The premise of collaborative learning is based on learning theories from a constructivist learning perspective. Sociocognitive conflict theory, developed by Jean Piaget (1896–1980), postulates learning as an important process of interaction with people and the world. This process helps individuals realize cognitive conflicts in their mental structure and prompts them to refine their previous knowledge structure. Sociocultural theory, developed by Lev Vygotsky (1896–1934), sees individual learners’ thoughts, languages, and reasoning processes as a result of culture. Individuals’ cognitive development depends on an acculturation process in which communication with peers, engaging in play, and exposure to the social environment can develop the capacity for understanding. This learning process can be facilitated by learners who work in collaboration with more capable others such as peers or under adult guidance such as teachers. Such social interactive supports, known as scaffolding, can help learners to exceed the developmental level that would be determined by their own independent learning.

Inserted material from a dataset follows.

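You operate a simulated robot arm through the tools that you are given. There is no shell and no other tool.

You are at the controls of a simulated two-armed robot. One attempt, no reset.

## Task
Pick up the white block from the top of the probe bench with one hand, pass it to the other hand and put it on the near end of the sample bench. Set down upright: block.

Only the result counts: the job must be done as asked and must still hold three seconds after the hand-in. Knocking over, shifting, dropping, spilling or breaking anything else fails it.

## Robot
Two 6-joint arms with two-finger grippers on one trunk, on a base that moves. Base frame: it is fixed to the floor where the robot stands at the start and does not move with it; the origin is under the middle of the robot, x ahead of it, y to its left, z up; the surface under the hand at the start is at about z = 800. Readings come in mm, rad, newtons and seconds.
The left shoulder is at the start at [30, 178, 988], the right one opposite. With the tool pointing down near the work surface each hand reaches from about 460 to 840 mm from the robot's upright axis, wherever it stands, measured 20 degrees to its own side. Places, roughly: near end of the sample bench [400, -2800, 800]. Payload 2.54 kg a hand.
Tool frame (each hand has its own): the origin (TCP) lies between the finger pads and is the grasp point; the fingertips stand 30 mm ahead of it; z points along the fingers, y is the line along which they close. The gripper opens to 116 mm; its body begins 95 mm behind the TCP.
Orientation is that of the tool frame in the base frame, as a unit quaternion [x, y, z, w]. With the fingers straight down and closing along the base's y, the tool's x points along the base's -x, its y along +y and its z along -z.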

The emphasis on human dialogue and social context by contemporary authors also establishes the grounds for collaborative learning. Kenneth Bruffee views constructive conversation as a means of learning. He argued that in contrast to earlier stages of schooling focused on foundational knowledge, or the basic rules of subject matter, learning at the university level should be viewed in a nonfoundational knowledge position that is derived from reasoning and questioning. Students at the university level should challenge answers from authority sources and learn to produce answers based on critical reasoning developed in a knowledge community. Jean Lave and Etienne Wenger postulated that learning is a process of developing situated cognition. In this case, learning happens when a group of people produce and use knowledge in real-life activities. This community of learners reifies the form of tacit knowledge into a form of practical knowledge.